Document passage ->
On Tuesday, August 1, 2017 at 1:24:51 PM UTC+2, takowl wrote:
>
> On 1 August 2017 at 11:45, <[email protected] <javascript:>> wrote:
>
>> In the past, I had a shell alias for sympy which asks for the sympy 
>> profile, but obviously this is not supported any longer.
>>
>
> I think sympy still has 'isympy' to launch an IPython console with sympy 
> already set up.
>

Indeed, it exists.  But it only does terminal console as far as I can tell, 
so no LaTeX-based pretty-printing...
 

> Creating a dedicated sympy kernel as you suggest seems possible but a bit 
>> heavy-handed for such a simple thing (and nothing I can tell my students in 
>> order to lower the barrier of entry...).
>>
>
> It's very light in computer terms - just a couple of tiny files on your 
> disk. I agree it's not very convenient for students, though. I can't think 
> of anything you can do to make it simpler for them than importing and 
> calling a function.
>

It's not just students, it's also myself.  I am a working Mathematician and 
I don't do this every day.  The starting up of sympy (in the most 
user-friendly environment) seems very non-discoverable and non-intuitive.  
Even about one hour after my last mail I could not remember the package to 
load on top of my head without scrolling back up to my previous message to 
check.  When I need to fire up sympy to check some computation, I have my 
mind on the math and don't want to be distracted by remembering some 
relatively arbitrary start-up magic.  In fact, after my first post I simply 
fired up Mathematica to get the work done as that's a command I can 
remember...  

Installing a dedicated sympy kernel makes me feel uneasy, I want something 
that works on any machine, any account from a canonical base installation.

What is required -> Give the continuation of the document passage.

Given information ->
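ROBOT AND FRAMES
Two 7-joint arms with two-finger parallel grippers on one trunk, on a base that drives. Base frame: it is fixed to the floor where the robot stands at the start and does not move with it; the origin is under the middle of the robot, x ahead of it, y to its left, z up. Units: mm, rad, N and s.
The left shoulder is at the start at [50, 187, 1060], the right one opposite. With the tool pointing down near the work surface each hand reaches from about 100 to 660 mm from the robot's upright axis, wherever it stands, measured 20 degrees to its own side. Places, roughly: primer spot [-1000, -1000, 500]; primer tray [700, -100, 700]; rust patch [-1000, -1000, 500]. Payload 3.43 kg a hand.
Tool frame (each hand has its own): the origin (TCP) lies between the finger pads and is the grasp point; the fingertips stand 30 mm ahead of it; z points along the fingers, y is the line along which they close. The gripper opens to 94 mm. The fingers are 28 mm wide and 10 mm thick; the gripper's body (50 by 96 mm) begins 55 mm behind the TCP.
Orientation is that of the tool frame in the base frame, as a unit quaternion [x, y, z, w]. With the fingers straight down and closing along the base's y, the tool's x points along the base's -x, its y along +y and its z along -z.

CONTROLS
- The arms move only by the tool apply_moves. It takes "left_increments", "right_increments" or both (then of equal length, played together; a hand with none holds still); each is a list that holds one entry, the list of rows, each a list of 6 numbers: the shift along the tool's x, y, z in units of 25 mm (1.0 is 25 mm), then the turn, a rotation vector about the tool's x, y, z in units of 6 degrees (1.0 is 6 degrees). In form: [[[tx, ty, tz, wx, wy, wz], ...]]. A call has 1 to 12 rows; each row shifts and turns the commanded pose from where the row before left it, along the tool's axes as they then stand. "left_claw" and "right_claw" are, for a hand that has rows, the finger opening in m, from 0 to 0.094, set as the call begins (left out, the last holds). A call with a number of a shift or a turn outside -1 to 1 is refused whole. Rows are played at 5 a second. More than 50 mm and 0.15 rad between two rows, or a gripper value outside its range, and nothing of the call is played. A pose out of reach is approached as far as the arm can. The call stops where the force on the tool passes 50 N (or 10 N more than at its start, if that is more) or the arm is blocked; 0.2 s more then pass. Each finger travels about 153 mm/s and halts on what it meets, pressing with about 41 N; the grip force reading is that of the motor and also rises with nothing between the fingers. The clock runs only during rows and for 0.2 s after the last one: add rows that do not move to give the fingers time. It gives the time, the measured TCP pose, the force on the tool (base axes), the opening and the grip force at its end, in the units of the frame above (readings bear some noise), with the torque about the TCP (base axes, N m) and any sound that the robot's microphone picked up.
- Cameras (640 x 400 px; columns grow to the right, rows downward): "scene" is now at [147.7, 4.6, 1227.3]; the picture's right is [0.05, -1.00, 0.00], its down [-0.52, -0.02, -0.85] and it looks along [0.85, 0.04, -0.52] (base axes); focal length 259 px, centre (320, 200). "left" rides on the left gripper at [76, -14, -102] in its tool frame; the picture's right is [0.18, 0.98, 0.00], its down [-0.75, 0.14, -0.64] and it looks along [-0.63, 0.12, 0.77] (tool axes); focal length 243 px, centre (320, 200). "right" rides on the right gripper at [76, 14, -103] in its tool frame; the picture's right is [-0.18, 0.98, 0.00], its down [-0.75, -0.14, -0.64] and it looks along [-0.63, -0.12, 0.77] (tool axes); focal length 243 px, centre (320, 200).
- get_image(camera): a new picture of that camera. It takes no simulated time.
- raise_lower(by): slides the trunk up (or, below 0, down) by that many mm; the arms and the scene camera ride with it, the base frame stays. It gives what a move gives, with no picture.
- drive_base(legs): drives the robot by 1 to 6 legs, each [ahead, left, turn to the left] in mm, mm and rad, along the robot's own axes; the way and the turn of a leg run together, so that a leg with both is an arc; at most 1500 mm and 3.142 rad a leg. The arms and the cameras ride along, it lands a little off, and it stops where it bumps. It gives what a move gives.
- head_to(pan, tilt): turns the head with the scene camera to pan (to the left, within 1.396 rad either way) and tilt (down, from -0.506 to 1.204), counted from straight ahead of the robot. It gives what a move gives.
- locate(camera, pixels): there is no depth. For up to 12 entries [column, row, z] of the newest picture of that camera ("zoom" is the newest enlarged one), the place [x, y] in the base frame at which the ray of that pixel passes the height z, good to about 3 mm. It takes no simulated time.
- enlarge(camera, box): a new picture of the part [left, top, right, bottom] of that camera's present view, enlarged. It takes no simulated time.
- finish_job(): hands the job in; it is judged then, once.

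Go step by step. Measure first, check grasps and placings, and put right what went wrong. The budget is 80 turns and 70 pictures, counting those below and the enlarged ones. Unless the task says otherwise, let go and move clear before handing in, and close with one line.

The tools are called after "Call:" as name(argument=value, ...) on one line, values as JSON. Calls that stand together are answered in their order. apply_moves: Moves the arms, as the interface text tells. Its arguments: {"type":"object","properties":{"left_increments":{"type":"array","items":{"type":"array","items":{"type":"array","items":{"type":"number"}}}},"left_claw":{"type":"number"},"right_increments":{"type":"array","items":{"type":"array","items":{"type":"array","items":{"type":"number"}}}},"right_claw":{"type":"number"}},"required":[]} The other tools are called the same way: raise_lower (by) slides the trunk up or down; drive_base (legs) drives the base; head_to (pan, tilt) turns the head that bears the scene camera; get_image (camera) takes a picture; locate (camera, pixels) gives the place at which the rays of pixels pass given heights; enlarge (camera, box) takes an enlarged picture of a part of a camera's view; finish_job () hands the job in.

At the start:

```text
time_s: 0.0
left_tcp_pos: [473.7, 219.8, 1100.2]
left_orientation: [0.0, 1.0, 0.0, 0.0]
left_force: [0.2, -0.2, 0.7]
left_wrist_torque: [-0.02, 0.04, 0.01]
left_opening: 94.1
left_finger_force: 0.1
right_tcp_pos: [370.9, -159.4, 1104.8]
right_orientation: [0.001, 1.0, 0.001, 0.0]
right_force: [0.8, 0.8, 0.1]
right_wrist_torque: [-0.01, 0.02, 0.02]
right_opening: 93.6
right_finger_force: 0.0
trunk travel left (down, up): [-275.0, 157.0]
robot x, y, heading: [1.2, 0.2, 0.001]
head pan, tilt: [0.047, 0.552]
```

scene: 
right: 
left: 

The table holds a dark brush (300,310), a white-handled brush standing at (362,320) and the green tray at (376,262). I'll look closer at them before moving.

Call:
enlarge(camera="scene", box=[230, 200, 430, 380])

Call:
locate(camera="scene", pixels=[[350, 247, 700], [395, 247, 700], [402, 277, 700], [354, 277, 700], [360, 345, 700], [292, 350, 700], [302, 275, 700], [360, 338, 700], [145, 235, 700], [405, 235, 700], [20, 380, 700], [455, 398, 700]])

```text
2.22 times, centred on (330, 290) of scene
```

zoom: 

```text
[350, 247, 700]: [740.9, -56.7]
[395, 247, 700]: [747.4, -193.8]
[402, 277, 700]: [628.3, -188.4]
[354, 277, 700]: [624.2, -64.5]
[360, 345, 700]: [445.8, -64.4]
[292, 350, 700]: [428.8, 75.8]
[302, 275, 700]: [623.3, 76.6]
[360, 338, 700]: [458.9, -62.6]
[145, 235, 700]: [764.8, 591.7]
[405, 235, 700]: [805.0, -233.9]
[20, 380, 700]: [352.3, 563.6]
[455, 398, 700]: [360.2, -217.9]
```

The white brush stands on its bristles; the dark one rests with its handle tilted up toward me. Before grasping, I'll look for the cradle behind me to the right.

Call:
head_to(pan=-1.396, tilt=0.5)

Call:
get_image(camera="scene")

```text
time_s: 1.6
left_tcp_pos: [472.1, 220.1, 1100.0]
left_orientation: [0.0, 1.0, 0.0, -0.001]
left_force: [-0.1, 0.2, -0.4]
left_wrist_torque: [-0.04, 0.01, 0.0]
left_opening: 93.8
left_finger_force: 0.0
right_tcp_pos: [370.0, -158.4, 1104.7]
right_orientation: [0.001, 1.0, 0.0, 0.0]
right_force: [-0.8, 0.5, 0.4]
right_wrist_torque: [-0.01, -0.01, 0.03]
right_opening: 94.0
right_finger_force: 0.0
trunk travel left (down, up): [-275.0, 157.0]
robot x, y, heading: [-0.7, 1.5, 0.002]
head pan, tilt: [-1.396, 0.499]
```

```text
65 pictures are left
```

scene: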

Response ->
Even my shell alias is something I don't really like to do (the current 
breaking at inconvenient time is a case in point), I'd prefer using a 
supported method if one existed.
 

> Yes, I do need to switch profiles as I am using both pylab and sympy 
>> interactively. Funny enough, ipython has a builtin magic for pylab, but 
>> none for sympy. I am not sure how much this forum is connected to ipython, 
>> but that would be an obvious trivial thing to add that would more or less 
>> solve the issue of getting a working sympy console quickly in the most 
>> obvious way.
>>
>
> The %pylab magic is gently deprecated, and I doubt we'd go for a new magic 
> command to integrate with a particular module - sorry!
>

This is unfortunate.  Not that I like magic commands very much, but they 
are useful.  So if you deprecate them, please make sure that things don't 
get much more heavy-handed and undiscoverable.

The main competitors are Matlab and Mathematica (from my point of view).  
So if simple things like getting a convenient environment for one-off quick 
computations get too inaccessible, then the python-based solutions simply 
don't get used.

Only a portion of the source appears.